- STATED TASK 1 -
Reproduce the wording of the text to read between "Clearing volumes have" and "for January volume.", with both ends included.
- STATED TASK 2 -
Supply the part of the text to read that comes after its last sentence.

- TEXT TO READ -
Options Clearing Corporation
|Headquarters||Chicago, Illinois, U.S.|
|Products||Clearing house (finance), Equity derivatives clearing|
Options Clearing Corporation (OCC) is a United States clearing house based in Chicago. It specialises in equity derivatives clearing, providing central counterparty (CCP) clearing and settlement services to 14 exchanges. Instruments include options, financial and commodity futures, security futures and securities lending transactions.
Like all clearing houses, the OCC acts as guarantor between clearing parties ensuring that the obligations of the contracts they clear are fulfilled.
As of 2011, OCC was the largest equity derivatives clearing organization in the United States and operates under the jurisdiction of both the Securities and Exchange Commission (SEC) and the Commodity Futures Trading Commission (CFTC). Under its SEC jurisdiction, OCC clears transactions for put and call options on common stock and other equity issues, stock indexes, foreign currencies, interest rate composites and single-stock futures. As a registered Derivatives Clearing Organization (DCO) under CFTC jurisdiction, OCC offer clearing and settlement services for transactions in futures and options on futures contracts.
OCC is overseen by a clearing member dominated board of directors and operates as a financial market utility, receiving most of its revenue from clearing fees charged to its members.
The Options Clearing Corporation (OCC) was founded in 1973, initially as a clearinghouse for five listed markets for equity options. Prior to its establishment, and due to a great deal of encouragement from the SEC, the Chicago Board Options Exchange had its own clearing entity, the CBOE Clearing Corporation.
Clearing volumes have increased dramatically since its launch, reflecting the growing use of equity options. In October 2000, for example, the clearinghouse reported a clearing monthly volume record of 75.3 million contracts. In August 2011, OCC reported a record monthly volume of 550 million contracts. In February 2014, OCC cleared contract volume reached a record high of 395,595,620 contracts for January volume.
On August 8, 2011, Standard & Poor's lowered the ratings on clearing facilities including the OCC, to double-A-plus, one step below the coveted triple-A rating. OCC issued a statement in response to the downgrade, that included this quote from OCC's then- chairman and CEO Wayne P. Luthringshausen: “This rating change will have no negative impact on OCC’s operations or our ability to meet our obligations to OCC’s clearing members." 
Also in 2011, Standard & Poor's and OCC announced a licensing agreement whereby OCC would clear over-the-counter (OTC) options based on the S&P 500. The deal marked the first time a clearing house would clear OTC options on S&P indexes. It also included the S&P MidCap 400 and S&P SmallCap 600. OCC officially received regulatory approvals to clear OTC equity index options in January 2014. The launch of the OTC S&P 500 equity index option clearing services is expected in the second quarter of 2014.
In September 2013, OCC filed to become compliant with the European Market Infrastructure Regulation, which will enable banks registered in the region to trade U.S. options without incurring higher capital costs for firms there who want to trade U.S. equity derivatives.

- INFORMATION SUPPLIED -
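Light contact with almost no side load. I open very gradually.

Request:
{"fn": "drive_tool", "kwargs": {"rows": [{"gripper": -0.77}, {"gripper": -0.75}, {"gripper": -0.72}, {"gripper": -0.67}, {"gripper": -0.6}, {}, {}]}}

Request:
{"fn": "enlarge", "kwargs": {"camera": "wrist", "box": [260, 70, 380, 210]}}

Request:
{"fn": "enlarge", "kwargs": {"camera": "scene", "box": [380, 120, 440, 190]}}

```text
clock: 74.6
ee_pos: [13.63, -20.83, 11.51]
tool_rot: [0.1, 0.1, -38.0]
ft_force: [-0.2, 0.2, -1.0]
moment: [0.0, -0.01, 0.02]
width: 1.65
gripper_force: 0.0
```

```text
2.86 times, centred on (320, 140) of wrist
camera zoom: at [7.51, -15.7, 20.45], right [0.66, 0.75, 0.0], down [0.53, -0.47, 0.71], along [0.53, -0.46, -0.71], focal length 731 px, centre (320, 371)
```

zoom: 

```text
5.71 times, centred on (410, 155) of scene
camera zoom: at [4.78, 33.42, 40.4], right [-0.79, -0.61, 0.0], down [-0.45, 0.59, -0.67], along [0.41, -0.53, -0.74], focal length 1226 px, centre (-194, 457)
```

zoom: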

- RESULT 1 -
Clearing volumes have increased dramatically since its launch, reflecting the growing use of equity options. In October 2000, for example, the clearinghouse reported a clearing monthly volume record of 75.3 million contracts. In August 2011, OCC reported a record monthly volume of 550 million contracts. In February 2014, OCC cleared contract volume reached a record high of 395,595,620 contracts for January volume.

- RESULT 2 -
In September 2014, OCC announced that CEO Michael Cahill, 56, would retire from the company at the end of the year. He worked at OCC for 32 years. OCC's board of directors has started the process of searching for a new CEO, according to a statement. Executive Chairman Craig Donohue will oversee a transition of Cahill's responsibilities to other OCC executives during the search; Chief Operating Officer Michael McClain, 46, took on the additional title of president as part of the transition.
On September 29, 2014, OCC and the U.S. options exchanges announced the adoption of new principles-based risk control standards. The new standards include price reasonability checks, drill-through protections, activity-based protections and kill-switch protections, pending regulatory approval. The reforms are designed to reduce the risk of errors or unintended activity that could cause or contribute to a financial loss to market participants and OCC. Also subject to regulatory approval, starting on June 30, 2016, OCC will impose an additional $.02 charge per contract side on clearing members for transactions that have been executed at exchanges that have not demonstrated compliance with the exchange risk control standards.
Participant exchanges and clearing members
OCC's participant exchanges include: BATS, Chicago Board Options Exchange, International Securities Exchange, NASDAQ OMX BX, Inc., NASDAQ OMX PHLX, Nasdaq Stock Market, NYSE Amex, and NYSE Arca. Its clearing members serve both professional traders and public customers and comprise approximately 120 of the largest U.S. broker-dealers, futures commission merchants and non-U.S. securities firms. OCC's goal is to service clearing members and the exchanges through an operating plan that emphasizes timely, reliable, and cost-efficient clearing operations.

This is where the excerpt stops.